Así, desde un punto de vista conceptual la cultura es vista como trabajo, es decir, como un proceso de creación que tiene en cuenta a los sujetos sociales en tanto sujetos históricos, esto es, situados en determinadas condiciones históricas y materiales; desde una perspectiva política, además, la cultura se presenta como un derecho de los ciudadanos, sin privilegios ni exclusiones.

A partir de esta definición, la ciudadanía cultural encierra el doble sentido del término cultura: como un derecho de los ciudadanos y como el resultado del ejercicio de ese derecho, es decir, como trabajo de creación de los sujetos culturales. En tanto derecho de los ciudadanos, el Estado debe reconocer el derecho de acceso a las obras culturales, el derecho de producirlas y el derecho a participar en las decisiones sobre política cultural. Al ser reconocidos estos derechos, el resultado será una construcción cultural fruto de la libre creación de todos los ciudadanos, resultando un proceso de creación dinámico y plural. De esta manera, el Estado podrá ser concebido como producto de la cultura, y no como productor de cultura[15]. Proyectando las ideas de Chauí a la problemática que es el objeto de esta investigación, se puede señalar que esta concepción del Estado y de la ciudadanía como productos culturales proporciona un espacio teórico para reformular el carácter dinámico de los Estados y los límites de los modelos modernos de Estado nacional, ofreciendo una posibilidad de respuesta a la presencia e interpelación del migrante. Esta ampliación de las tesis de Chauí puede realizarse mediante los recursos de la filosofía intercultural, que también defiende una concepción de cultura en términos de un “proceso concreto por el que una comunidad humana determinada organiza su materialidad en base a los fines y valores que quiere realizar” (Fornet-Betancourt, 2000:14).

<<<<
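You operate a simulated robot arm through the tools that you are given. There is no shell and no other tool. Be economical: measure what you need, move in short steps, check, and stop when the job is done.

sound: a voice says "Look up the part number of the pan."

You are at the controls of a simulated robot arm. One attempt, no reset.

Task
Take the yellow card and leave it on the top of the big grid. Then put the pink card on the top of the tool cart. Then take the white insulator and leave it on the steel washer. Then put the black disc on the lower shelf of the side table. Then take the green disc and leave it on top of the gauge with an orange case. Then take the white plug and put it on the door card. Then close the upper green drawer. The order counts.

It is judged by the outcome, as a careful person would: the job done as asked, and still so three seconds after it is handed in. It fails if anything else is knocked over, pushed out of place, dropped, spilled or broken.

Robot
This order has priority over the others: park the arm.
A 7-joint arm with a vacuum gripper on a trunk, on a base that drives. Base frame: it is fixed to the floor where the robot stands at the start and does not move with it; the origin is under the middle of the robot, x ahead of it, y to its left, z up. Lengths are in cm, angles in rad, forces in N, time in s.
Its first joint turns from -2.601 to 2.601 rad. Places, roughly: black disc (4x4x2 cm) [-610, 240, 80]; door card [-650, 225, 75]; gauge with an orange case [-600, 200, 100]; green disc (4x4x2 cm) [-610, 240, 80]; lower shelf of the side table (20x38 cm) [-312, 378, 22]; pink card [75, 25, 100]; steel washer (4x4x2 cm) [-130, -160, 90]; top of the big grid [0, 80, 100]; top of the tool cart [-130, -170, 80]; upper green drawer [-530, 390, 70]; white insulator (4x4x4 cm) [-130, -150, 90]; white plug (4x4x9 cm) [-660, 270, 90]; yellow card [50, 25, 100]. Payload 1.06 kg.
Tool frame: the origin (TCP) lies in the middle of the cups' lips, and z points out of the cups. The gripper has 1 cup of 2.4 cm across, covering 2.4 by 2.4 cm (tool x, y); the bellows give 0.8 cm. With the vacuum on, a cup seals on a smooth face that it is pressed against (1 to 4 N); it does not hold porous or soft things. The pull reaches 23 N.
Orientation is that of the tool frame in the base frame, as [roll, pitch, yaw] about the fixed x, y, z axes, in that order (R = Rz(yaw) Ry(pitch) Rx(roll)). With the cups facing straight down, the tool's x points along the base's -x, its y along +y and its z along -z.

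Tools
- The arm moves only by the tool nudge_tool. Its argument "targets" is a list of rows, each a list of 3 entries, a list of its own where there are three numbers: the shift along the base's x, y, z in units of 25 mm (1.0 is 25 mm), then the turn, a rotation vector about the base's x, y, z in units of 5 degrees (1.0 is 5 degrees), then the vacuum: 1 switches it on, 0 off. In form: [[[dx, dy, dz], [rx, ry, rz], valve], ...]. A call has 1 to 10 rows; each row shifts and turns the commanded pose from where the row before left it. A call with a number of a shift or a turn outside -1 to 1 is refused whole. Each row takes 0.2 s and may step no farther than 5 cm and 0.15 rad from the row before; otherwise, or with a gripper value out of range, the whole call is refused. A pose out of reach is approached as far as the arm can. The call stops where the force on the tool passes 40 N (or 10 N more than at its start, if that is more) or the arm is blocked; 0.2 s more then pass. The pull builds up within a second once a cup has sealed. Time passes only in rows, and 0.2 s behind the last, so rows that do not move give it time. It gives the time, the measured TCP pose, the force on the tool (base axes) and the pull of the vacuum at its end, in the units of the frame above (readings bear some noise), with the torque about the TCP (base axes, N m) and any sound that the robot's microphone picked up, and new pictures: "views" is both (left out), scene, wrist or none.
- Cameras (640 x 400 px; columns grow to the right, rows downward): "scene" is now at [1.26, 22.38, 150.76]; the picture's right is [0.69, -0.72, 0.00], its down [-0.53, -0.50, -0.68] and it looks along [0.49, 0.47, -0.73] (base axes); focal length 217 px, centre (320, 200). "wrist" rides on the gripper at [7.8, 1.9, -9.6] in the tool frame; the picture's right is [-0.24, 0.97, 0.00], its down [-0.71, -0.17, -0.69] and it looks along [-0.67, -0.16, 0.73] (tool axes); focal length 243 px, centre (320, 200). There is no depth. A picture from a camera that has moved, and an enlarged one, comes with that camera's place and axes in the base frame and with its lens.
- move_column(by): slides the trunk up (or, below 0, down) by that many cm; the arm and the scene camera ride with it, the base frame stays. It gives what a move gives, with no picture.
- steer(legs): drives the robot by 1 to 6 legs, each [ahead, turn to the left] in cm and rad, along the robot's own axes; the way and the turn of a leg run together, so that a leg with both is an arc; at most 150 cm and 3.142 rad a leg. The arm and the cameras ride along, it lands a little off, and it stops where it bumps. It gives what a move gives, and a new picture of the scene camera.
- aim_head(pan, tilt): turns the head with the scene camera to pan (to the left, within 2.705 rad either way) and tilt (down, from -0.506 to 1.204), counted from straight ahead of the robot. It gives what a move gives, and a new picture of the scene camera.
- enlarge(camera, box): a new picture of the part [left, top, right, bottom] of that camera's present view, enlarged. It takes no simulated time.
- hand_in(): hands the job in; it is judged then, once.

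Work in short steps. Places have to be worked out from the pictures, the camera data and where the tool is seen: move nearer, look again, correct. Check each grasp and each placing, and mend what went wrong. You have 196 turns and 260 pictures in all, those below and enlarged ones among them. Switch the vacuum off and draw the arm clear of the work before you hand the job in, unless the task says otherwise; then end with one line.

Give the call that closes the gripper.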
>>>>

Esta definición permite visualizar que se trata de una noción de cultura que resalta el carácter dinámico y materialmente determinado de la constitución de las culturas y, como será tratado más adelante, hace del diálogo intercultural una herramienta privilegiada para la construcción de ciudadanía.

1.4. Dos ejemplos contrapuestos de normativa migratoria: la Ley Nacional de Migraciones 25.871
y la Directiva 2008/115/CE del Parlamento Europeo y del Consejo de la Unión Europea

A través de sus leyes migratorias, los Estados establecen normas y procedimientos que rigen la admisión, el ingreso, la permanencia y el egreso de personas a y desde sus territorios nacionales. Además, los grandes bloques regionales -particularmente el más institucionalizado de ellos, la Unión Europea- también se han preocupado por regular normativamente los flujos migratorios. A modo de ejemplo, el objetivo de este apartado es realizar un análisis y comparación de dos documentos en materia migratoria que manifiestan concepciones contrapuestas sobre el fenómeno migratorio y el tratamiento que debe darse a las y los migrantes. Por un lado se considerará la “Ley de Migraciones Nº 25.871”, sancionada el 21 de enero de 2004 por el Senado y la Cámara de Diputados de la República Argentina, en la que se postula y defiende por primera vez en el mundo en una ley migratoria el “derecho humano a migrar”[16]; y por otro, la “Directiva 2008/115/CE del Parlamento Europeo y del Consejo de la Unión Europea relativa a normas y procedimientos comunes en los Estados miembros para el retorno de los nacionales de terceros países en situación irregular”, aprobada y publicada en el Diario Oficial de la Unión Europea el 16 de diciembre de 2008, en la que el derecho a migrar se ve fuertemente restringido.

La Ley de Migraciones constituye un documento de avanzada en la materia, ya que, como se adelantó, reconoce el “derecho humano a migrar”, indica explícitamente la igualdad de derechos de las y los migrantes respecto de los nacionales y señala como objetivo de las políticas migratorias la regularización de los sujetos migrantes que se hallan en condiciones de irregularidad estableciendo que dicha condición en modo alguno será motivo de persecución o de menoscabo de derechos. La denominada “Directiva de retorno”, en cambio, constituye un documento cuyo objetivo es establecer para la Unión Europea un mecanismo tendiente a fijar una política migratoria de expulsión y repatriación de migrantes en condición irregular. A diferencia de la Ley de Migraciones argentina, cuyo objetivo es la regularización de los inmigrantes, la Directiva europea criminaliza la “estancia ilegal” y establece un sistema de expulsión de los mismos.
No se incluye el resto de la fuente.